However, there are also other aspects of international shipping on the NSR. Its role as a corridor to bring energy resources westwards to Europe and eastwards to Asian markets has come into focus in recent years with the rapid development of oil and LNG projects in West Siberia.6
Both transit shipping and destination shipping to foreign markets represent a connection between the sea route and the international economy, whether shipping operations are carried out by Russian or foreign companies. But international shipping companies’ access to the NSR and their opportunity to offer shipping services constitutes a separate and third aspect of internationalization. In Soviet times the area was in practice closed for foreign vessels. After the turn of the century, many expected the NSR to become an interesting activity area for international shipping companies.
With these three aspects of internationalization in mind – international transits, destination shipping to foreign markets and access for international shipping companies – the overarching research question in this article is: Does the development of shipping on the NSR represent increased internationalization in the use of the sea route?
Detailed statistics on NSR shipping spanning several years have not been available earlier. This has prevented in-depth analysis of the shipping activity which actually has occurred. This study presents the statistics now available and assesses what can be learned from ten years of international shipping on the NSR, 2010–2019. Moreover, we seek to identify the total volume of shipping over this period, the type of shipping that has taken place, and the dominant cargoes and nationalities involved. Finally, we want to discuss which factors have influenced these developments.
After a presentation of sources, methodology and definitions, the article provides a summary of the early history of shipping on the NSR. The article then analyses shipping activity on the sea route over the period 2010–2019 in detail. The discussion is organized chronologically into three periods characterized by unique shipping, trade, and economic conditions, as well as political developments. Finally, lessons learned are summed up and factors likely to influence the further development of shipping on the NSR discussed.

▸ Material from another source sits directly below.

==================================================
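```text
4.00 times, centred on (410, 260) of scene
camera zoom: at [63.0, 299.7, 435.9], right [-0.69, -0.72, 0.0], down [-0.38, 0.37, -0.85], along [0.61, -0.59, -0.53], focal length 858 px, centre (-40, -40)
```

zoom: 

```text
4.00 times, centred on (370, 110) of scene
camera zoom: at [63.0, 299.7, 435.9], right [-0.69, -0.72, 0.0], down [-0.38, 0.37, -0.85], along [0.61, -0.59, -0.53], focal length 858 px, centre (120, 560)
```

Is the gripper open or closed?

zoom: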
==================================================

2 Data Sources, Methodology & Definitions
NSR definition: Russian law defines the NSR as the water area along the northern coast of Russia.7 The NSR extends from the meridian of Cape Zhelaniya and along the east coast of the Novaya Zemlya Archipelago (the entrance to the Kara Sea), to the Line of Maritime Demarcation between Russia and the USA and Cape Dezhnev in the Bering Strait. The distance east to west is ca. 5,600 kilometers. The NSR water area extends to 200 nautical miles from the coast and includes Russian internal waters, the territorial sea, the adjacent zone, and the exclusive economic zone. Russia has established management and administrative systems for this area. Since ratification of the United Nations Convention on the Law of the Sea (UNCLOS) in 1997, Russia has maintained that its administration of the NSR is in line with UNCLOS Article 234, which provides the coastal state with extended rights to enforce regulations in ice-covered areas. In addition Russia maintains rights derived from developing the route: “Navigation in the area of the Northern Sea Route, a historically developed national transport communication of the Russian Federation, is carried out according to generally recognized principles and norms of international law, international treaties of the Russian Federation, …,”.8 Russia’s interpretation of these rights is disputed by some states,9 but is generally accepted by the international shipping industry. These legal issues are not discussed further here.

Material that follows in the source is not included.